Activisten van Amnesty Hongarije protesteren tegen een wetsvoorstel dat ngo’s in hun functioneren belemmert (Budapest, april 2017)

NGO’s liggen wereldwijd steeds meer onder vuur

Overal ter wereld wordt de druk op non-gouvernementele organisaties (ngo’s) opgevoerd. Organisaties raken verstrikt in een bureaucratische nachtmerrie, er worden wetten aangenomen waarmee medewerkers onder toezicht komen te staan, en er dreigt altijd het gevaar van gevangenzetting.

Dat zegt Amnesty International in haar rapport  Bekijk ook: Laws Designed to Silence: The Global Crackdown on Civil Society Organizations , dat vandaag verschijnt. Het rapport bespreekt 50 landen waar anti-ngo-wetten van kracht zijn of op het punt staan om aangenomen te worden. ‘Steeds meer overheden belemmeren het cruciale werk van ngo’s op een onaanvaardbare wijze,’ zegt Kumi Naidoo, secretaris-generaal van Amnesty International. ‘Als je mensenrechtenverdedigers het zwijgen oplegt, heeft dat gevolgen voor iedereen.’

Recht op vergadering

Alleen al in de afgelopen twee jaar zijn er wereldwijd bijna 40 wetten ontworpen en deels aangenomen, die als doel hebben om maatschappelijke organisaties het werken onmogelijk te maken.
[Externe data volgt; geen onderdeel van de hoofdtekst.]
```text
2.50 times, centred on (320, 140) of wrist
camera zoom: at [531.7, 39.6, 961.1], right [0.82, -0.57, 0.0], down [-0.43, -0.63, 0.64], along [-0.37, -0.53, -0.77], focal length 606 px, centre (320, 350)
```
De wetten zijn in strijd met het recht op vereniging. Als gevolg van deze wetten worden organisaties onderworpen aan absurde registratieprocedures. Hun werk wordt gemonitord en het wordt hun moeilijker gemaakt om inkomsten te verwerven. In veel gevallen worden organisaties verboden als ze niet voldoen aan de onredelijke eisen die aan hen gesteld worden.

Registratie van ngo’s geweigerd

Zo wees in oktober 2018 het Pakistaanse ministerie van Binnenlandse Zaken zonder opgaaf van redenen 18 registratie-aanvragen van internationale ngo’s af. In Wit-Rusland staan ngo’s onder streng staatstoezicht. Wie werkt voor een niet-geregistreerde ngo kan vervolgd worden.

In Saudi-Arabië kan de overheid nieuwe organisaties een licentie weigeren en hen ontbinden als zij de “nationale eenheid bedreigen”. Dit heeft zijn uitwerking niet gemist op mensenrechtenorganisaties, onder wie groepen die opkomen voor vrouwenrechten, die het onmogelijk is gemaakt om zich te registreren en daardoor niet kunnen opereren.

In Egypte moeten organisaties die buitenlandse steun krijgen voldoen aan strikte en willekeurige eisen. Dit heeft ertoe geleid dat veel mensenrechtenverdedigers niet mogen reizen, geen toegang hebben tot hun banktegoeden en vervolgd worden. Sommigen kunnen tot 25 jaar cel krijgen.

NGO’s zijn ‘buitenlandse agenten’

Ook Amnesty ligt overal ter wereld onder vuur, zegt Naidoo: ‘Van India tot Hongarije hebben overheden onze medewerkers beledigd, zijn onze kantoren binnengevallen en hebben ze onze tegoeden bevroren.’

In Hongarije werd ook een aantal ngo’s die geld uit het buiteland ontvangen, gedwongen om zichzelf te afficheren als “buitenlandse agenten”, een synoniem voor “spionnen”, “verraders” en “vijanden van de staat”. Organisaties die zich niet aan de regels houden, kunnen hoge boetes krijgen en zelfs verboden worden. Vooral organisaties die zich inzetten voor migranten en vluchtelingen worden eruit gepikt; sinds er in juni 2018 nieuwe wetgeving van kracht werd, worden hun medewerkers lastiggevallen.

Angst voor repercussies

‘We weten niet wat er gaat gebeuren met ons en andere organisaties, en welke wetten er nog meer aangenomen zullen worden,’ zegt Aron Demeter van Amnesty Hongarije. ‘Verschillende medewerkers zijn op internet het slachtoffer geworden van trollen, scheldpartijen en bedreigingen met geweld. Sommige evenementenlocaties hebben ons geweigerd en er zijn ook scholen geweest die ons geen toestemming hebben verleend om lessen over mensenrechten te verzorgen, omdat ze bang waren voor repercussies.’

Laat mensenrechtenverdedigers met rust

In sommige landen worden juist die ngo’s aangevallen die opkomen voor gemarginaliseerde groepen in de samenleving. Het gaat daarbij vooral om organisaties die zich inzetten voor vrouwenrechten (inclusief seksuele en reproductieve rechten), LHBT-rechten, rechten van migranten en vluchtelingen en milieurechten. Dit is onder meer in Nigeria, Maleisië en Rusland het geval.

‘Niemand zou gecriminaliseerd moeten worden omdat hij of zij mensenrechten verdedigt,’ zegt Naidoo. ‘Wereldleiders moeten zorgen voor gelijkheid, betere arbeidsomstandigheden, goede gezondheidszorg, toegang tot onderwijs en adequate huisvesting. Wat ze juist niet moeten doen is mensen op de korrel nemen die hun rechten daarop opeisen.’